_Text excerpt_
**********
QuickSwap and StellaSwap contest - Jeiwan's results

Lines of code

https://github.com/code-423n4/2022-09-quickswap/blob/main/src/core/contracts/AlgebraPool.sol#L880

Vulnerability details

Impact

Undercounted liquidity leads to incorrect trading volume reporting and affects the adaptive fee calculation. In most cases (when the majority of liquidity in a pool is concentrated around the current price) trading volume is overstated, which results in lowered swap fees.

Proof of Concept

According to the Tech Paper, trading volume is one of the three indicators that are used to compute the adaptive swap fee:

To find the optimal commission amount, depending on the nature of the asset's behavior, the following indicators are monitored:

1. Volatility
2. Liquidity
3. Trading Volume

Further in the paper, it's shown how trading volume per liquidity is calculated: $I_t = \frac{\widetilde{L}_t}{L_t}$

Where $\widetilde{L}_t = \sqrt{V_1 * V_2}$ is the average trading volume of assets 1 and 2; $L_t$ is the liquidity that was used during a trade.

In Uniswap V3 (on which Algebra Finance is based), liquidity is concentrated in discrete price ranges–this can clearly be seen on the official analytics dashboard. During swapping, the current price moves within a price range and, when there's not enough liquidity in the price range to satisfy the swap, jumps to adjacent liquidity positions. In the case of big swaps and narrow liquidity positions, the current price can traverse over multiple intermediary liquidity positions before the swap is fulfilled and end up in a different price range. In such situation, the liquidity required to fulfil the swap is made of:

1. liquidity of the initial price range;
2. liquidity of the intermediary price ranges;
3. liquidity of the final price range the price has stopped at.

According to the Tech Paper, it's expected that $L_t$ takes into account the liquidity in the initial and final price ranges, as well as liquidity of the intermediary price ranges (since this is the liquidity required to make the swap). However, in the code, it only counts the liquidity of the final price range (calculateVolumePerLiquidity is called after the main swap loop):
https://github.com/code-423n4/2022-09-quickswap/blob/main/src/core/contracts/AlgebraPool.sol#L880

By the time the calculateVolumePerLiquidity function is called, currentLiquidity is the liquidity that's available at the new price (the price after a swap), which includes only the price ranges that include the new price. During a swap, currentLiquidity is updated multiple times whenever new liquidity is added or removed while the price is traversing over liquidity positions. The liquidity of the initial price range and all the intermediary price ranges is not counted by calculateVolumePerLiquidity.

The idea of volume per liquidity calculation is somewhat similar to swap fees calculation: swap fees are also calculated on the liquidity engaged in a swap. In the code, swap fees are calculated in the movePriceTowardsTarget function, which is called inside the main swap loop and which receives currentLiquidity multiple times as the price moves from one price range to another and liquidity gets added and removed. Thus, swap fees are always calculated on the entire liquidity required for a swap while the trading volume computation counts only the price ranges that include the new price after a swap is done.
**********
_Data extract_

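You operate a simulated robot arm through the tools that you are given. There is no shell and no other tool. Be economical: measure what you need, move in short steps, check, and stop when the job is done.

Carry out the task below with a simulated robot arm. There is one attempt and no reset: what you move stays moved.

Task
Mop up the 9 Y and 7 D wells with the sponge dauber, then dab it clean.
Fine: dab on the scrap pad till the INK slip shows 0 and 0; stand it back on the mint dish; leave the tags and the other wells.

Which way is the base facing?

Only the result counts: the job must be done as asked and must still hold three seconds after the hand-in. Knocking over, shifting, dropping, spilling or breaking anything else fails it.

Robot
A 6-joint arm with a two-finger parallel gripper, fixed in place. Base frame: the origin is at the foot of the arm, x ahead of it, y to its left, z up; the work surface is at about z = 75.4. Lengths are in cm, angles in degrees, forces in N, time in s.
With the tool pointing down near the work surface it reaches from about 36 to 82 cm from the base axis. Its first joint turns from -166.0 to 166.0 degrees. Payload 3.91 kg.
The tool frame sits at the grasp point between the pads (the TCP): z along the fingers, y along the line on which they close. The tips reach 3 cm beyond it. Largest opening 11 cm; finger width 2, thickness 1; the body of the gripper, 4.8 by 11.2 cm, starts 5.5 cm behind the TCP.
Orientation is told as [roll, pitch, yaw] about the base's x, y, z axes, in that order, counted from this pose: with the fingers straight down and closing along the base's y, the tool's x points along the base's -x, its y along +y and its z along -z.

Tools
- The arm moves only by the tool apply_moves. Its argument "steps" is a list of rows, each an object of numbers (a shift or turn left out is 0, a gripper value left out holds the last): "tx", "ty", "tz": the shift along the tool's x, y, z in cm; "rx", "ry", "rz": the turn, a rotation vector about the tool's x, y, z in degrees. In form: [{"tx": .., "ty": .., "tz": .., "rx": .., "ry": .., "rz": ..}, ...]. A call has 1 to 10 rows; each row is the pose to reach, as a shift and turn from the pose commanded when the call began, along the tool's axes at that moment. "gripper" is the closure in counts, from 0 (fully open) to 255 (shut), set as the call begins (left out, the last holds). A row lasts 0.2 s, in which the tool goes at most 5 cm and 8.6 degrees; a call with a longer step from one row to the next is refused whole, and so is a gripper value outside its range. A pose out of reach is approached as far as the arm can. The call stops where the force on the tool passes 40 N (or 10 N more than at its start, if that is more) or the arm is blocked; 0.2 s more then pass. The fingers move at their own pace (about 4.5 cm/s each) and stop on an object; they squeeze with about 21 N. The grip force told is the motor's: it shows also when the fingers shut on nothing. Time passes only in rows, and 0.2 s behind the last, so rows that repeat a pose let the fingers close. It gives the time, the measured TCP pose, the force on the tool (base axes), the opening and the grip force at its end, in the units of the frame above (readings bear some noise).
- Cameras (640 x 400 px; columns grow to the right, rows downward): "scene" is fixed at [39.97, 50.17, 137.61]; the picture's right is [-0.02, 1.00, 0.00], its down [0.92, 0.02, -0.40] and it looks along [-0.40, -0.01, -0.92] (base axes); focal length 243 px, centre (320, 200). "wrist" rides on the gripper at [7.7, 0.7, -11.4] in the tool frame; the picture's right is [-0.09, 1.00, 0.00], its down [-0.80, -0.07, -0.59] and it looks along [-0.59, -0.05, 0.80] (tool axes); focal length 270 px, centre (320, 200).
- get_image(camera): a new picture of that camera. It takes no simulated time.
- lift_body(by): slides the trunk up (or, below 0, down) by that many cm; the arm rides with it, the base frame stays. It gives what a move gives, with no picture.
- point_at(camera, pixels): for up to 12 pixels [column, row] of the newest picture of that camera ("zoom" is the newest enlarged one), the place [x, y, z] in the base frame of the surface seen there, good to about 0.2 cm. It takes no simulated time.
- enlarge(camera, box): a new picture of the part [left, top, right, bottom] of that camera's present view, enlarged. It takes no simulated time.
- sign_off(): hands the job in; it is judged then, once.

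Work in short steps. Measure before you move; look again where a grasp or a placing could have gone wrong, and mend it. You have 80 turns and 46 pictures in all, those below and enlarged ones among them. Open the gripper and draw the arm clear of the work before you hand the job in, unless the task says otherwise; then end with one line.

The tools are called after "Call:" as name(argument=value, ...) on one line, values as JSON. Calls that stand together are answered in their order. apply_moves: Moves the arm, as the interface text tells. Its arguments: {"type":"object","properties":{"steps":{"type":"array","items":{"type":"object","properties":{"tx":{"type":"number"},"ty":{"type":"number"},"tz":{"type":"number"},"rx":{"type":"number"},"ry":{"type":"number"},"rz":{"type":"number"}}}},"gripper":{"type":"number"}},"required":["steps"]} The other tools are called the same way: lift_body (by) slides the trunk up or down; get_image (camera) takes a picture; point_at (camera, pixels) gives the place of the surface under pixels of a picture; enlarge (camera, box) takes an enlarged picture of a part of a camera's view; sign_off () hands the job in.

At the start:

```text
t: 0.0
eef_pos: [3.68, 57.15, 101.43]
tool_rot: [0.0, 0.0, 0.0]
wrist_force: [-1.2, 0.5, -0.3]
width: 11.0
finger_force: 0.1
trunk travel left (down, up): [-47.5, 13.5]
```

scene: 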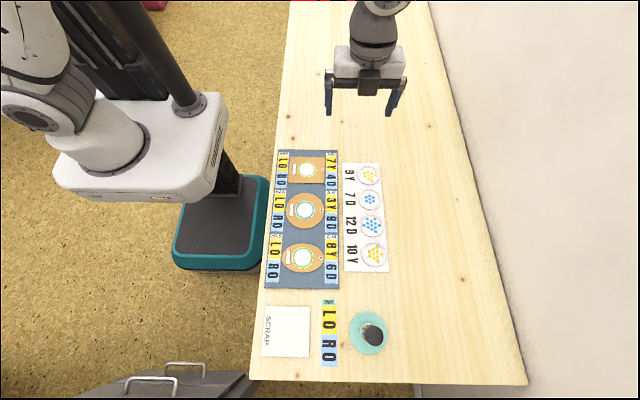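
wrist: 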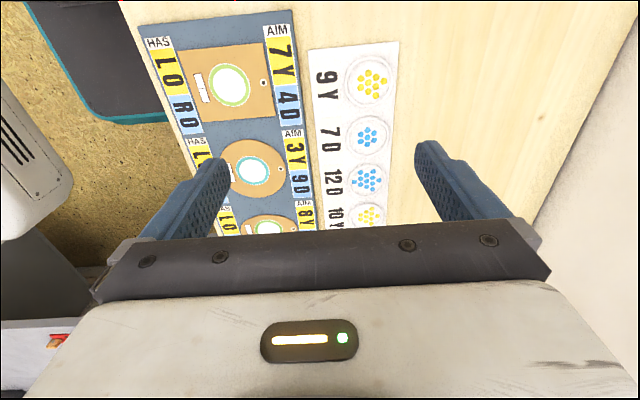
**********
_Work to complete_
Please continue the text excerpt.

_Response_
Recommended Mitigation Steps

Calculated volume per liquidity on the entire liquidity required for a swap. Use the swap fee amount calculation as a reference.

Lines of code

https://github.com/code-423n4/2022-09-quickswap/blob/main/src/core/contracts/AlgebraPool.sol#L753 https://github.com/code-423n4/2022-09-quickswap/blob/main/src/core/contracts/AlgebraPool.sol#L833

Vulnerability details

Impact

In situations when calls to AlgebraVirtualPool fail, swapping would fail as well until the issues with AlgebraVirtualPool are resolved or activeIncentive is unset.

Proof of Concept

During swapping, external calls are made to a AlgebraVirtualPool contract when an activeIncentive address is set:

• https://github.com/code-423n4/2022-09-quickswap/blob/main/src/core/contracts/AlgebraPool.sol#L753
• https://github.com/code-423n4/2022-09-quickswap/blob/main/src/core/contracts/AlgebraPool.sol#L833

Either of these calls can fail, which will result in a failed swap. In the case when AlgebraVirtualPool fails consistently (due to a misconfiguration or a bug in the contract), swapping would be not possible until the issues in the AlgebraVirtualPool contract are resolved or until activeIncentive is unset.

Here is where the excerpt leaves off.